Post-silicon patching for verification/debugging with high-level models and programmable logic

Due to continuous increase of design complexity in SoC development, the time required for post-silicon verification and debugging keeps increasing especially for electrical errors and very corner case bugs (which happen in extreme rare but actual situations), and it is now understood that some sort of programmability in silicon is essential to reduce the time for post-silicon verification and debugging. In this paper, we discuss partial use of in-field programmability in control parts of circuits for post-silicon debugging processes for electrical errors and corner case logical bugs. Our method deals with RTL designs in FSMD (Finite State Machine with Datapath) by adding partially in-field programmability, called “patch logic”, in their control parts.

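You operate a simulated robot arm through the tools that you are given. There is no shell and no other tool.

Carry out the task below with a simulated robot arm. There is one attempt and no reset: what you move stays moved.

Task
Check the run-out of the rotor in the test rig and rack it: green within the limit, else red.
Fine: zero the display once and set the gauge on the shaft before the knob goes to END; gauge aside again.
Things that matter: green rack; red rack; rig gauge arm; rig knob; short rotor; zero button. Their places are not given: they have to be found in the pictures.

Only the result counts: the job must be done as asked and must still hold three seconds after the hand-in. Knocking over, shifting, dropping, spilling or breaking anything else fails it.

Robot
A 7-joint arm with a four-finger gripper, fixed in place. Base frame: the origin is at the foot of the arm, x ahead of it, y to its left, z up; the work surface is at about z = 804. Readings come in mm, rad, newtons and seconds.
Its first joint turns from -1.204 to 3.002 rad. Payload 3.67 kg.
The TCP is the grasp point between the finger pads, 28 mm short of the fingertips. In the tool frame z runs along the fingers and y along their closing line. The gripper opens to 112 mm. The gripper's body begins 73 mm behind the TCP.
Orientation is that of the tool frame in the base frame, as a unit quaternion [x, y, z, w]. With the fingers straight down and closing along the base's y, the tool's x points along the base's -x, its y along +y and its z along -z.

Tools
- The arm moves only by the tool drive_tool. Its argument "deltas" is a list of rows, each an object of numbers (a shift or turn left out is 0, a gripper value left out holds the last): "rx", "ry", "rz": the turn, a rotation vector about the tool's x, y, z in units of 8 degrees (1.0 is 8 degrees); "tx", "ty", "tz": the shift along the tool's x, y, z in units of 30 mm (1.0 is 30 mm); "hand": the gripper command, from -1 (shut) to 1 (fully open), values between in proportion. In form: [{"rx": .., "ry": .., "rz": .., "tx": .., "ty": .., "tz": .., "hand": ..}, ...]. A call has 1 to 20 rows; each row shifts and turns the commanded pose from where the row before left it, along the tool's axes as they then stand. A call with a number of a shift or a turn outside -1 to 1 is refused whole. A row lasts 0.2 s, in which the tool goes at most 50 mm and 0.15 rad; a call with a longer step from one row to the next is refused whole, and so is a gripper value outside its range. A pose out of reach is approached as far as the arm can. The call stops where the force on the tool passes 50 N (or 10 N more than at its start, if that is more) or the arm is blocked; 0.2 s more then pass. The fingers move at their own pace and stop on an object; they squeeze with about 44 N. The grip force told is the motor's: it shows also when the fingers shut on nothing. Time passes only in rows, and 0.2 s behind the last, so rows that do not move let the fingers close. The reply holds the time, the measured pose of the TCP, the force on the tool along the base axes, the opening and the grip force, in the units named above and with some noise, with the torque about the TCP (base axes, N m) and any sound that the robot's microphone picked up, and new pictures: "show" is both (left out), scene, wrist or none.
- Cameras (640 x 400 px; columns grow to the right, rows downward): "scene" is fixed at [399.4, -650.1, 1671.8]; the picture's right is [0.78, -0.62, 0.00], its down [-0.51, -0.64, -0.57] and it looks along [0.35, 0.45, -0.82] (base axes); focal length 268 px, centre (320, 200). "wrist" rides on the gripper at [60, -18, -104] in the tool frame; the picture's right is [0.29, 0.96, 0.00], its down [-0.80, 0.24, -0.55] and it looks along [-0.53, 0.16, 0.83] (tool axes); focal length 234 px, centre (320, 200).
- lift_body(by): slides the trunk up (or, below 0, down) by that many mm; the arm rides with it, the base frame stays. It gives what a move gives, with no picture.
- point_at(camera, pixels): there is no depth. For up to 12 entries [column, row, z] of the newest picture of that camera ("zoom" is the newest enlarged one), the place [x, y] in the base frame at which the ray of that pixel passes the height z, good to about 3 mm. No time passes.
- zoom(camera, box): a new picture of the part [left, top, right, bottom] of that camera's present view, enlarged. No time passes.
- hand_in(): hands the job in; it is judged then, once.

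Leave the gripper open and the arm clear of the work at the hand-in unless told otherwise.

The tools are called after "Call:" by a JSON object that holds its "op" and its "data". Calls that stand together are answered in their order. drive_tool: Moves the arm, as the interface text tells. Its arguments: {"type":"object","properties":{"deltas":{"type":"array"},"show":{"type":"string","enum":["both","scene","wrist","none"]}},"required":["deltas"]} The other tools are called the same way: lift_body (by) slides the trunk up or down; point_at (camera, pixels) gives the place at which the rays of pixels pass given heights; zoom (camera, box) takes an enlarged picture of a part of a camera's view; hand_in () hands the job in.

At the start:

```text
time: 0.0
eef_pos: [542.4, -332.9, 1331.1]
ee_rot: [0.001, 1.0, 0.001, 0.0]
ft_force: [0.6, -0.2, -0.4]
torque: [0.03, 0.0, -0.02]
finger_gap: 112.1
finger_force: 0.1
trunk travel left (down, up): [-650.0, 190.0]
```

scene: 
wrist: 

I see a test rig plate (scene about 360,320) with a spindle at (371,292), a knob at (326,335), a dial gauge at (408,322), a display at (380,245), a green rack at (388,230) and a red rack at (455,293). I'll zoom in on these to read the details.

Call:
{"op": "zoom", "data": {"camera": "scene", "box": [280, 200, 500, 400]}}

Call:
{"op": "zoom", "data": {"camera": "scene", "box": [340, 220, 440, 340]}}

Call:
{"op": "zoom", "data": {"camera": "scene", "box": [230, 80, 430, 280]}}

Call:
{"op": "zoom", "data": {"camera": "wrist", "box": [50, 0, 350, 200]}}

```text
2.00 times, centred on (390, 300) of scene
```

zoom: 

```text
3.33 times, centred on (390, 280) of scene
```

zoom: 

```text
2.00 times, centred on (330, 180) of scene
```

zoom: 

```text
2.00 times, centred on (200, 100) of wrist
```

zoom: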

If designs are given in high level like C-based designs, by using our high level synthesis techniques, they are first synthesized to include such in-field programmability in the control parts of the synthesized RTL automatically. With patch logic we can dynamically change the behaviors of circuits in such a way that state transition sequences as well as values of internal values are traced based on user requests. Our patch logic can also check if there is an electrical errors or not periodically. Assuming that electrical errors occur very infrequently, an error can be detected by comparing the equivalence on the results of duplicated computations. Through experiments we discuss the area, timing, and power overhead due to the patch logic and also show results on electrical error detection with duplicated computations.